As part of her effort to make the GOP more palatable to women in an election year, Ellmers arranged for the AEI to be a partner of the RWPC beginning in early 2014. The think tank will meet regularly with the committee, offering targeted policy analyses, messaging strategies and polling data.

Brooks also could have an “in” with influential congressional Republicans whose relationship with the Heritage Foundation has soured, due in part to the aggressive tactics of its advocacy arm, Heritage Action for America.

DeMint, in an interview with CQ Roll Call, downplayed the House GOP’s frustration with his organization, as well as the differences between how he runs his shop and how Brooks runs his.

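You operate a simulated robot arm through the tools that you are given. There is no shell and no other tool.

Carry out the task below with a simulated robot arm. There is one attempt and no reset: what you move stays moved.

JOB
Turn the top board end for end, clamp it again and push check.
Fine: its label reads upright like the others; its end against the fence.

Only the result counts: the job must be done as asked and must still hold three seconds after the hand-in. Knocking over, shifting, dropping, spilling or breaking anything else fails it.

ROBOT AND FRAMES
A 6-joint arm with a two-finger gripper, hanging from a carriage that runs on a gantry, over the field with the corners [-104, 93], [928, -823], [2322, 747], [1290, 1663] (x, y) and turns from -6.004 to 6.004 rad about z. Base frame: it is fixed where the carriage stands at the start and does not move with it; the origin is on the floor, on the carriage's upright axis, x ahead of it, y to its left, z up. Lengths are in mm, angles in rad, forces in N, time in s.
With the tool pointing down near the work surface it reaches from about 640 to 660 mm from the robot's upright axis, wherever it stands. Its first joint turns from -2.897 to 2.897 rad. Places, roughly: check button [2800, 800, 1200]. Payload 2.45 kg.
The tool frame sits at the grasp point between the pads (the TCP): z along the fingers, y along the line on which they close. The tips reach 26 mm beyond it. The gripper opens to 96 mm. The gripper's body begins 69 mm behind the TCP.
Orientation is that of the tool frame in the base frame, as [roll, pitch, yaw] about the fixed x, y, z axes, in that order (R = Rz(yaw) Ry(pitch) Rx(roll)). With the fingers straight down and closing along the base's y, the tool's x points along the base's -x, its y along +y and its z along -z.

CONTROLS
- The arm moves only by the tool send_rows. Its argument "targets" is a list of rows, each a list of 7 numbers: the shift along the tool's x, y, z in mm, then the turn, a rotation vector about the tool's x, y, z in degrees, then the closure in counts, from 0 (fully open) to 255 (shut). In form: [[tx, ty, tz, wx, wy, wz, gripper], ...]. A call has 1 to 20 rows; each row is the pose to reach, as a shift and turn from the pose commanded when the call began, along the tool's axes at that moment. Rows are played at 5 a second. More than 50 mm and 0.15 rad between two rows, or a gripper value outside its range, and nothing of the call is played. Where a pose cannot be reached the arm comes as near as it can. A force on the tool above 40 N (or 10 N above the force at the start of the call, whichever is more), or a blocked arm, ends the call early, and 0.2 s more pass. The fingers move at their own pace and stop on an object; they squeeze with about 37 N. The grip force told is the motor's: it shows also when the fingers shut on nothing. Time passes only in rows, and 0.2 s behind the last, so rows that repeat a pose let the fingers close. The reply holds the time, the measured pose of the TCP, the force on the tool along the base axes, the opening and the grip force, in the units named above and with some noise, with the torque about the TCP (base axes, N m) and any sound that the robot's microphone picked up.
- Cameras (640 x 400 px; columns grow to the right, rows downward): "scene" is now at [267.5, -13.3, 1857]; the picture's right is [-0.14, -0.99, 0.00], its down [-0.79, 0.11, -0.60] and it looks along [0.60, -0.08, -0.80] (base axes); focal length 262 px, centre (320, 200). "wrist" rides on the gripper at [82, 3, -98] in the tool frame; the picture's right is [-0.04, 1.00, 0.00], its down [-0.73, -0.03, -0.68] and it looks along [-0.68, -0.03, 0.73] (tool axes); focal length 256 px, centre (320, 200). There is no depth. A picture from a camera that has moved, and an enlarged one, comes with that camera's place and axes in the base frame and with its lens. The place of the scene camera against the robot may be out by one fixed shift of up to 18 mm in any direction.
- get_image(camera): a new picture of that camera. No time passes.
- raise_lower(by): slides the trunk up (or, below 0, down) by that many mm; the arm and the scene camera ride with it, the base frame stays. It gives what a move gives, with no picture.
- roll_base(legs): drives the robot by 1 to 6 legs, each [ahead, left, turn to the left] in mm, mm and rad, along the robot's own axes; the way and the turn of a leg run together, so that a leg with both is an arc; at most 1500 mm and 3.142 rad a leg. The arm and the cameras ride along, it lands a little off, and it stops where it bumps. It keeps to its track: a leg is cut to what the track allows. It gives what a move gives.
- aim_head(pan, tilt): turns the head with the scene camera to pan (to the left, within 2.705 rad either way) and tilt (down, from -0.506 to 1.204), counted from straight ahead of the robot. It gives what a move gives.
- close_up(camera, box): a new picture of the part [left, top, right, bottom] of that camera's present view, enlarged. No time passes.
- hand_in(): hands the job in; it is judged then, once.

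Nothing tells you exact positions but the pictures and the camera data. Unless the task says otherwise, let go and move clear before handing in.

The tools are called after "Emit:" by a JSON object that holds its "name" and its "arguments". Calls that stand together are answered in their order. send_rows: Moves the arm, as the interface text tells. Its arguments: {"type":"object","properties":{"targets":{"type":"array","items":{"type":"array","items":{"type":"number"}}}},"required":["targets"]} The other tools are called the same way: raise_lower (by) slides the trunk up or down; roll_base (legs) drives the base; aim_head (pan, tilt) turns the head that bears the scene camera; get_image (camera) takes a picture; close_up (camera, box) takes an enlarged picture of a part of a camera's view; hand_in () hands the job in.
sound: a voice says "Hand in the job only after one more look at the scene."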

He called Brooks a “leader” in the conservative movement, though, with a gift for driving the message home: “I came out of the marketing and advertising business, and I’ve been frustrated for a long time that the ideas that I know work and are better for people are not being communicated.”

Brooks conceded that Heritage is “creating conflict” on the Hill, but he stressed that he was a yearly donor and a great admirer of the think tank’s work.

“Here’s the thing we should be really super happy about,” he said. “People are happy or unhappy with what Heritage is doing, or what AEI is doing … but you know what? I guarantee you there will not be a knock in the night and a jackbooted thug at my door. And I run what is arguably the most important conservative institution outside of government in America today.

“That is a miracle,” Brooks continued. “That is something that I’m so grateful for every day.”